◆ **TASK PROMPT**:
Could you give the selected excerpt again in full?

◆ **SELECTED EXCERPT**:
════

The flower, known as Gemini, opened up late Saturday night, said Amy Kochsiek, a continuing assistant professor of biology at Gustavus.

The brief and infrequent blooms of a corpse flower can sometimes only last a few hours, and by Sunday afternoon the plant already smelled like fish, one of the last odors in the cycle, Kochsiek said.

The Biology Department set up a livestream for curious Minnesotans to watch the plant bloom. Signs directed visitors to the greenhouse on the third floor of the campus’ Nobel Hall of Science, where on Sunday visitors could observe the plant through a window.

The endangered corpse flower species has adopted a strategy of emitting the smell of rotting flesh and other smells that attract flies, beetles and other insects that can help spread its pollen, said Brian O’Brien, a professor emeritus in chemistry at Gustavus, last week.

The flowers originate in Sumatra, Indonesia, and their pungent odors start off identical to rotting flesh before cycling through notes of fecal matter, decaying fish and sauerkraut, O’Brien said.

Gustavus saw the first flowering of the plant in Minnesota in 2007, according to the college. Other plants in Minnesota have also begun to sprout, such as one that bloomed earlier this year at the Como Park Zoo and Conservatory in May.

════

◆ **MATERIAL**:
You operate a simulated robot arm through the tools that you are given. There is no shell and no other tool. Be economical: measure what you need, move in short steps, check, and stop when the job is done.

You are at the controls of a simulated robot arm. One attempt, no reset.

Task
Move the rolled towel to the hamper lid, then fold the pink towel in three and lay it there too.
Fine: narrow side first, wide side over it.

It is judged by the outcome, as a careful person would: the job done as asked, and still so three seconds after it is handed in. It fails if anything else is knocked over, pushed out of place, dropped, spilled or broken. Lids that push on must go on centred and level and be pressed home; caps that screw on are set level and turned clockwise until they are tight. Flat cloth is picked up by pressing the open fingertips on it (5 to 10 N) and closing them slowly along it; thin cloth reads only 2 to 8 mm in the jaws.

════

◆ **CORRECT OUTPUT**:
The flower, known as Gemini, opened up late Saturday night, said Amy Kochsiek, a continuing assistant professor of biology at Gustavus.

The brief and infrequent blooms of a corpse flower can sometimes only last a few hours, and by Sunday afternoon the plant already smelled like fish, one of the last odors in the cycle, Kochsiek said.

The Biology Department set up a livestream for curious Minnesotans to watch the plant bloom. Signs directed visitors to the greenhouse on the third floor of the campus’ Nobel Hall of Science, where on Sunday visitors could observe the plant through a window.

The endangered corpse flower species has adopted a strategy of emitting the smell of rotting flesh and other smells that attract flies, beetles and other insects that can help spread its pollen, said Brian O’Brien, a professor emeritus in chemistry at Gustavus, last week.

The flowers originate in Sumatra, Indonesia, and their pungent odors start off identical to rotting flesh before cycling through notes of fecal matter, decaying fish and sauerkraut, O’Brien said.

Gustavus saw the first flowering of the plant in Minnesota in 2007, according to the college. Other plants in Minnesota have also begun to sprout, such as one that bloomed earlier this year at the Como Park Zoo and Conservatory in May.